¿Cuánto mide una nube? Sin entrar en la definición de las posibles unidades de medida de un ente cambiante, que sería otro posible objeto de análisis, el intentar acotar un fenómeno variable, detener durante un instante (de nuevo sin cuantificar) una formación en movimiento, deriva hacia la imprecisión de una duda.
Asumir la formación de partículas de agua en suspensión como un objeto de perfil definido, implica negar la propia definición: las partículas, por infinitésimos, no son cuantificables en relación al todo, y la suspensión implica necesariamente inestabilidad y movimiento, de nuevo, en relación al todo, esta vez, el medio.
En 1785 y en New Method of Assisting the Invention in Drawing Original Compositions of Landscape, Alexander Cozens propició un método que denominó “blotting”, el uso accidental de manchas de tinta para sugerir motivos paisajísticos a los principiantes. En el prólogo que presentaba este método, Cozens mostró el entendimiento psicológico de lo concerniente a la invención de forma, al asociar el instinto con la creación de un paisaje indefinido a partir de una primera idea somera.

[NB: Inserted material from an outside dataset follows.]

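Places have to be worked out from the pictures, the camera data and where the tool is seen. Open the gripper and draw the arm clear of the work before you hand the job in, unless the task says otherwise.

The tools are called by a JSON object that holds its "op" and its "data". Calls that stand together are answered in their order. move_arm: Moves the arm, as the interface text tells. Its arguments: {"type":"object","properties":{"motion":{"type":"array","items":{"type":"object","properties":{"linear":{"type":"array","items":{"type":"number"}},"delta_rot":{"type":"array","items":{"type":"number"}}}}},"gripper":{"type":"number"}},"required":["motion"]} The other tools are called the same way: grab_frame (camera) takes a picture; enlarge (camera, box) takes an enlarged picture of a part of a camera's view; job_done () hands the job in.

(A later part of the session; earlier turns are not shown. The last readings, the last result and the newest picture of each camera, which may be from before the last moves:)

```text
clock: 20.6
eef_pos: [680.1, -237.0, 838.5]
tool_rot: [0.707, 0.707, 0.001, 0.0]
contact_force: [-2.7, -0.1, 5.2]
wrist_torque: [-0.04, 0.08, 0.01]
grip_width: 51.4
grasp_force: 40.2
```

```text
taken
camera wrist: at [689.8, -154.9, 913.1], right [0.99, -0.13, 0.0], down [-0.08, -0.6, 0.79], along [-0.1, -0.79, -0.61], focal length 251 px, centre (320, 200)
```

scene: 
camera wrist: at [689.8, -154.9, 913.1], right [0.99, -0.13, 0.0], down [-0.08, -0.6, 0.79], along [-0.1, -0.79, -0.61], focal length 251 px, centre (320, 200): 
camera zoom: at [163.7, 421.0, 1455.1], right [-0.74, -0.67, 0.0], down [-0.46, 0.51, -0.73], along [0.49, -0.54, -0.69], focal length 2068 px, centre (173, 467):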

El estudio posterior de esa colección de manchas espontáneas y la aplicación de elementos conectores entre ellas que desarrollaran con mayor detalle el paisaje buscado, serían suficientes para alcanzar el ideal realismo constructivo de un paisaje detenido.
La fascinación de los arquitectos por la forma tanto perimetral plana como volumétrica de una nube ha sido una constante en el desarrollo de arquitecturas biomórficas, que se desprenden sin embargo de la implicación sensorial, buscando exclusivamente el método de reconstrucción de una geometría compleja a partir de las herramientas existentes vinculadas con una época. Así, desde la obsesiva presencia de la nube como referente en los dibujos de Le Corbusier o Utzon, hasta las nubes digitales de Greg Lynn, una multitud de arquitectos han utilizado el referente formal de una nube como evocadora de lo variable, casi transmutable.